__SELECTED EXTRACT__:
=-=-=

When Sen. Obama gets Republican votes in Democratic primaries, the media hails it as a sign of his crossover appeal. But when Sen. Clinton gets Republican votes, it is part of a plot. Ahhh, evenhandedness.

Reading the tea leaves after the fact is not what tea leaves are used for. ;)

Hillary's Texas Victory is simple to understand. South Texas responded in a "HUGE" way for her ... The hispanic vote broke 75-25 in her favor.

There is you tea leaf my friend.

This may have worked for Democrats voting for Romney in Michigan to keep him in the race, but in this case, nobody could have been eliminated and Hillary was going to proceed either way.

It's so stupid it's scary. But then again, Texas did gave us George Bush Jr.

There was a recent poll and 51% of americans Hate/ Dislike Hilary Clinton.
The woman is a thief and is power hungry!!!!!!
She only won texas and ohio by appealing to the underdogs of american society.
They don't know that this woman has a case in california for fraud with her husband Bill Clinton.

=-=-=

__MATERIAL PROVIDED__:
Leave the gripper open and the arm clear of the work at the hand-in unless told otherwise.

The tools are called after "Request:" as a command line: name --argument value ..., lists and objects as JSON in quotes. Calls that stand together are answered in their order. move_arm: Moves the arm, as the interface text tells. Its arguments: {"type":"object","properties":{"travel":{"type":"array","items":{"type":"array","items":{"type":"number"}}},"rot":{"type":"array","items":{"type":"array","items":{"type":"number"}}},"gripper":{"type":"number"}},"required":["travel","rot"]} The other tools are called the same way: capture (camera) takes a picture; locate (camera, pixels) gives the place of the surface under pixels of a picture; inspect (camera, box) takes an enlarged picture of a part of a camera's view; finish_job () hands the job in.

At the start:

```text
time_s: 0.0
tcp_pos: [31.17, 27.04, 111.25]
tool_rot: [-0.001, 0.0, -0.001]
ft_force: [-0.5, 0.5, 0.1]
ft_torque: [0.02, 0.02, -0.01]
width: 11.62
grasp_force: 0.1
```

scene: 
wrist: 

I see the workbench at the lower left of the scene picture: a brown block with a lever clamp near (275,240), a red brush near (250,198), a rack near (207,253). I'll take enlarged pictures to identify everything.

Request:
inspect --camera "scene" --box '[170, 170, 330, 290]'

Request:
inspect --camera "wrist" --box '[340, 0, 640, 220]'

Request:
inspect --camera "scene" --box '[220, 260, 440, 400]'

=-=-=

__OBJECTIVES__:
a) What does the selected extract say from "Reading the tea" through "Dislike Hilary Clinton."? Give the exact wording.
b) Produce the text that comes next in the selected extract.

__TASK-BY-TASK ANSWERS__:
a)
Reading the tea leaves after the fact is not what tea leaves are used for. ;)

Hillary's Texas Victory is simple to understand. South Texas responded in a "HUGE" way for her ... The hispanic vote broke 75-25 in her favor.

There is you tea leaf my friend.

This may have worked for Democrats voting for Romney in Michigan to keep him in the race, but in this case, nobody could have been eliminated and Hillary was going to proceed either way.

It's so stupid it's scary. But then again, Texas did gave us George Bush Jr.

There was a recent poll and 51% of americans Hate/ Dislike Hilary Clinton.

b)
http://www.worldnetdaily.com/index.php?fa=PAGE.view&pageId=56868 fraud trial


http://www.usatoday.com/news/washington/2008-03-06-clinton-library-foia_N.htm?csp=34 ( clintons block release of records)


American Society is being held hostage by this disgusting people.
I personally plan to vote for a republican or for Obama!!!!!!!!


The aid was generous to Hillary when she called her a "monster". She is Democracy's worst nightmare!

When Hillary won, all pundits say she won by negatives. When Obama won, they say he is inspiring. When Republicans voted for Obama, they say Obama attracts Republicans and independance, when they voted to Hillary, it's because they want to prolong demo's race. What a crap! Show me the EVIDENCE! Just shut up, let voters decide themselves.

Hillary is a FIGHTER, American RIGHT now NEEDS a fighter. Vote with your conscious.

I think it's time for Obama put his ego aside. It will be great if he starts thinking Clinton-Obama ticket. First it’s good for Demos, second it's good for himself, and last it's good for American People. He is 46. If he can help Clinton to be a GOOD president, after 8 years, it will be his turn. At that time, he is only 54 with 8 years Washington Politics. He keeps saying he wants different Washington politics. But that's RISKY for American right now, EVEN IF he can deliver it. You have to KNOW IT before DESTROY IT. If you don't know it, you just simply can not destroy that old system, a 300 YEARS GUERRILLA. THAT’S THE RISK AMERICAN SHALL NOT TAKE.
I bet Clinton will make the country back into track in both economy and world image, and we will see bright light again. Then it will be also sure that Obama can follow Clinton to be First African-American President. At that time, HE WILL CERTAINLY HAVE MY VOTE.

Well. well, well.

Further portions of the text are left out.